The governing board of Pakistan Telecommunication Company Limited (PTCL) has approved the nomination of Matthew Wilsher as the new chief executive officer (CEO) of the national telecom operator [PTCL].
Wilsher is going to succeed Rashid Naseer Khan, who was appointed as the CEO of PTCL on February 12, 2019. Though official confirmation of Wilsher’s appointment by the management of the company is yet to be issued, a notification issued to the Pakistan Stock Exchange (PSX) by the board states that the newly approved executive is going to assume office in Pakistan in December 2020.
As per the rules of appointment, Emirates Telecoms Group Company (Etisalat Group), which is a 26pc shareholder in PTCL and has the prerogative to appoint CEO of choice, nominated Wilsher to succeed Rashid. The governing board of the company subsequently approved the nomination in a recent meeting.
Wilsher, a British national, has a corporate career spanning over 33 years during which he has worked at Procter & Gamble, British Telecom, LG Telecom, Telstra, HK CSL, Maxis and Etisalat.
He is currently serving as the CEO of Etisalat Afghanistan, a post he joined following his resignation as the chief executive officer of Etisalat Nigeria in 2017. Wilsher was heading Etisalat Nigeria when the company failed to repay loans amounting to $1.2 billion to 13 Nigerian banks, leading to an unceremonious departure of Etisalat Group from Nigeria.
Apart from the CEO, Etisalat Nigeria chief financial officer (CFO) Wole Obasunloye also resigned, besides resignations of the Emirati non-executive directors, representing the interests of Mubadala Development Company and Etisalat Group, both shareholders in Etisalat Nigeria.
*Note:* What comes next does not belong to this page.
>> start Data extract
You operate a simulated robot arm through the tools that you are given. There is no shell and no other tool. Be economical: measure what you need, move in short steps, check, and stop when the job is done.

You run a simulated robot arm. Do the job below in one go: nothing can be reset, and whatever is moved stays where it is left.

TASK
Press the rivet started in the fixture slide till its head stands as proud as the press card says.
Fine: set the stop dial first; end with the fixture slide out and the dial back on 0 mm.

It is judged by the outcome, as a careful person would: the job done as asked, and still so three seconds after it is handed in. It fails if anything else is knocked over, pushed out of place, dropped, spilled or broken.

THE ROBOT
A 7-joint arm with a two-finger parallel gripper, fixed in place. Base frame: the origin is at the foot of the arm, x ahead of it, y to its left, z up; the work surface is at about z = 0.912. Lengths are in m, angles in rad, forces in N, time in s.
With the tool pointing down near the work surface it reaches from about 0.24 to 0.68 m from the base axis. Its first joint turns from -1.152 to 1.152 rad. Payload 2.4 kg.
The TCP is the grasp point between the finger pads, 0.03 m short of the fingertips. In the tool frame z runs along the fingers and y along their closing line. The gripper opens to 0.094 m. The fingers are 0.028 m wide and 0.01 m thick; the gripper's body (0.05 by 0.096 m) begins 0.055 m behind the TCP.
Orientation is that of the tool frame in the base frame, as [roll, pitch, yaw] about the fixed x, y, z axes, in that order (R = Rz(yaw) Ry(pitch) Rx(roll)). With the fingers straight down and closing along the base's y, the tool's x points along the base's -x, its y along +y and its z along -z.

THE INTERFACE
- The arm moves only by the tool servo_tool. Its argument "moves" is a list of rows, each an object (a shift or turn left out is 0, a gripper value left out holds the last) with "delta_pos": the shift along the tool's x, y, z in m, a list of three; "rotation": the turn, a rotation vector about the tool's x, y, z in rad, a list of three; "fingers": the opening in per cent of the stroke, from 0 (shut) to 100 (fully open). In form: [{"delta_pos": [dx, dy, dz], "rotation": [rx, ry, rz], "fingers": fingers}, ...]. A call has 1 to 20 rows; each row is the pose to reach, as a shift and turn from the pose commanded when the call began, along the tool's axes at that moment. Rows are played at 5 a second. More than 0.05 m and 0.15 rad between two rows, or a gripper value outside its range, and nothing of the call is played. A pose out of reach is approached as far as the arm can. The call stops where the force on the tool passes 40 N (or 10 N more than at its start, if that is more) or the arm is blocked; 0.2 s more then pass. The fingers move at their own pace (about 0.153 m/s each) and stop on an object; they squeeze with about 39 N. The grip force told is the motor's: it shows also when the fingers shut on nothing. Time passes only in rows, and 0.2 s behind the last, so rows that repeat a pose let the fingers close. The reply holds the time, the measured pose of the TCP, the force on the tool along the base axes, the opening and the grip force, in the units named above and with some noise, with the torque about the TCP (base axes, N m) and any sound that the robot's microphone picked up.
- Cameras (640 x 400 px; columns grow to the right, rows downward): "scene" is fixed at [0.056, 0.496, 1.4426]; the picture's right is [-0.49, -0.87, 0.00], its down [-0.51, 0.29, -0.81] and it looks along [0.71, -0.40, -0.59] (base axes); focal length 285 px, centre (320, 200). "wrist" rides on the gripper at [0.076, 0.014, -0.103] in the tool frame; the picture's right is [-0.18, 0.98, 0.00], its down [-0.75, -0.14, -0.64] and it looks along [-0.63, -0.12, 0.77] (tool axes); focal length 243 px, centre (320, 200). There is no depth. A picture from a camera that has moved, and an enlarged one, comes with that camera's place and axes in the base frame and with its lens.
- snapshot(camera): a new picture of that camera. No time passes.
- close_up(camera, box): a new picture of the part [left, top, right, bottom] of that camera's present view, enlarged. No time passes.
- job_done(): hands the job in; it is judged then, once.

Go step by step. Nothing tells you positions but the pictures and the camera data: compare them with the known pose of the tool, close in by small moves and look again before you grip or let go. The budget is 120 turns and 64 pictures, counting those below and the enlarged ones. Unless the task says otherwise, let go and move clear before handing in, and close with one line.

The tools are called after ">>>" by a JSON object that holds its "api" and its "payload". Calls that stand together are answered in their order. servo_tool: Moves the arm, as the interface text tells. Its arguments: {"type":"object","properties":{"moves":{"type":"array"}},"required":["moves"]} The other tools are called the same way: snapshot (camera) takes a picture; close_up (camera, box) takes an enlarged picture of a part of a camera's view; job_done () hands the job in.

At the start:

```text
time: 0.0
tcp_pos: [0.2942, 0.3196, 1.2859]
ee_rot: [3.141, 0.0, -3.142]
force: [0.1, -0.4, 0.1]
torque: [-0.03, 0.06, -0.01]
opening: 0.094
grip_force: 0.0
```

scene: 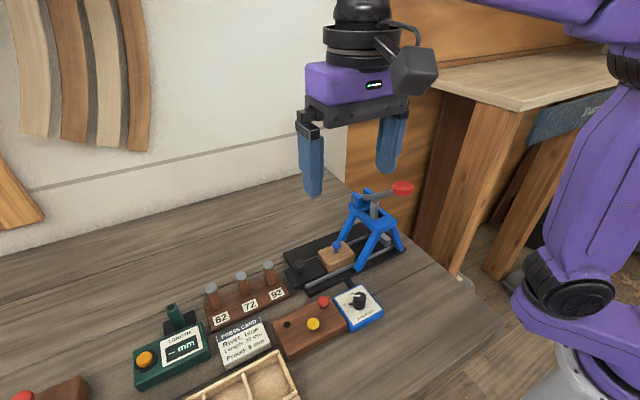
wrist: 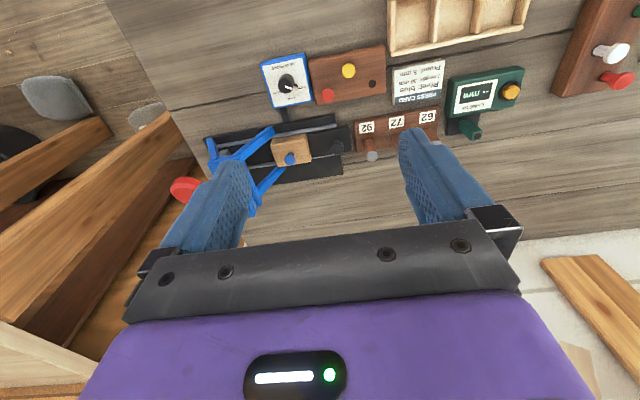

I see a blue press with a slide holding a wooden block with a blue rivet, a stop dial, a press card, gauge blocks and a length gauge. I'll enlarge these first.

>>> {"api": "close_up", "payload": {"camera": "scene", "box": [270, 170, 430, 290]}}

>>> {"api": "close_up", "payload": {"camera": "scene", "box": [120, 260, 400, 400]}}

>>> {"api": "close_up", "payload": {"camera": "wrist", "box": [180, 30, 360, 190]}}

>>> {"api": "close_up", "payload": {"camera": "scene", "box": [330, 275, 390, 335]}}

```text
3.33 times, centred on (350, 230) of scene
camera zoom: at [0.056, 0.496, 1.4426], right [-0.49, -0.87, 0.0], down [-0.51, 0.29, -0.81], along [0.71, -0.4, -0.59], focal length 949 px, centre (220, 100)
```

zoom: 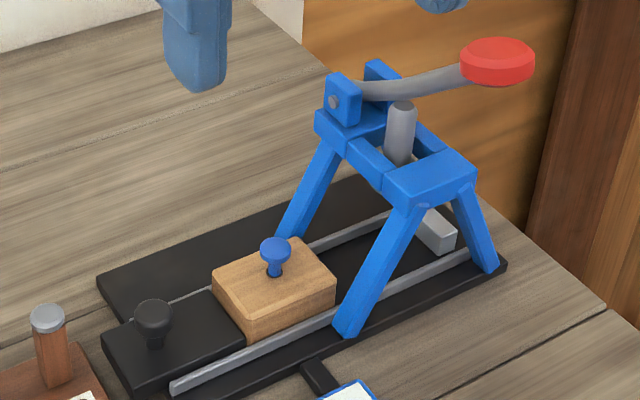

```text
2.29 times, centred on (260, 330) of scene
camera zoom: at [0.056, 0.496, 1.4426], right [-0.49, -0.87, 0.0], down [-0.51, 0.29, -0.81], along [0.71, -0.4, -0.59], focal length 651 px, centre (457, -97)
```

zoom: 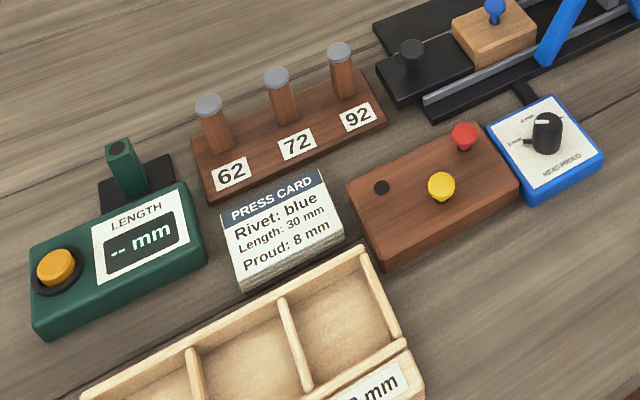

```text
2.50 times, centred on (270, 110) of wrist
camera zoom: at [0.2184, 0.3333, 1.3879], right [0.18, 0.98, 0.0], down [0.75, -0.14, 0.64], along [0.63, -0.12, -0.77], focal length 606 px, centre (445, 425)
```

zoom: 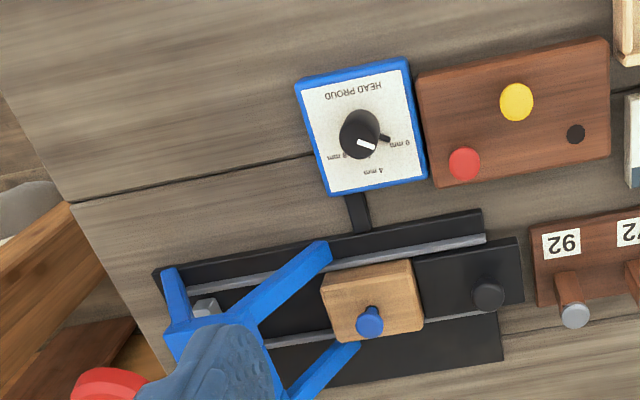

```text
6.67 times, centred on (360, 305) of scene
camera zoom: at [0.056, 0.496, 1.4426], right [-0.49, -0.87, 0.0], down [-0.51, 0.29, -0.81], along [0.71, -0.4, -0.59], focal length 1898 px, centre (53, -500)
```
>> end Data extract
The Nigerian media reported that the directors had resigned in an attempt to absolve themselves of criminal and civil liability for the non-payment of a $1.2 billion loan taken from the 13 Nigerian banks.
The trouble had reportedly started when Etisalat Group disclosed on the Abu Dhabi Stock Exchange that it had pulled out of Etisalat Nigeria and was transferring 45 per cent of its stake and 25 per cent of its preference shares in its Nigerian subsidiary to United Capital Trustees Limited, the legal representative of the lending banks.
Aside Etisalat Group, other shareholders of Etisalat Nigeria included Mubadala Development Company with a 40 per cent stake and Emerging Markets Telecommunications Services (EMTS), representing the Nigerian shareholders, with 15 per cent.
Etisalat had in 2013 approached a consortium of 13 local banks for a loan of $1.2 billion for network upgrade and expansion. The money was sourced in dollar and naira denominations.
However, citing the economic downturn of 2015-2016 and naira devaluation, which negatively impacted on the dollar-denominated component of the loan, Etisalat wrote its creditors informing them of its intention to halt the repayment of the loan in instalments, until such a time that it was able to raise more money.
The banks involved in the loan deal were Zenith Bank, GTBank, FirstBank, UBA, Fidelity Bank, Access Bank, Ecobank, FCMB, Stanbic IBTC Bank and Union Bank.
Zenith Bank had the highest exposure to Etisalat amounting to $262 million and 80 billion naira, GTBank had the second-highest exposure of $138 million and 42 billion naira, Access Bank followed with $131 million and 40 billion naira, besides millions of dollars and billions of Nigerian naira owed to other banks.
But Etisalat had countered this information, stating that it had paid $500 million up till February 2017. It said the outstanding loan to the lenders stood at $227 million and 113 billion naira, a total of about $574 million if the naira portion was converted to US dollars.
Nigerian media had reported that the consortium of banks had threatened to take over the operations of the telecommunication company unless it repaid the loan in full.
The situation forced Etisalat to enter into negotiations with the banks, seeking unreasonable write-offs, which the banks rejected. The impasse eventually led to Etisalat Group’s withdrawal from its Nigerian operations, leaving behind Mubadala and EMTS.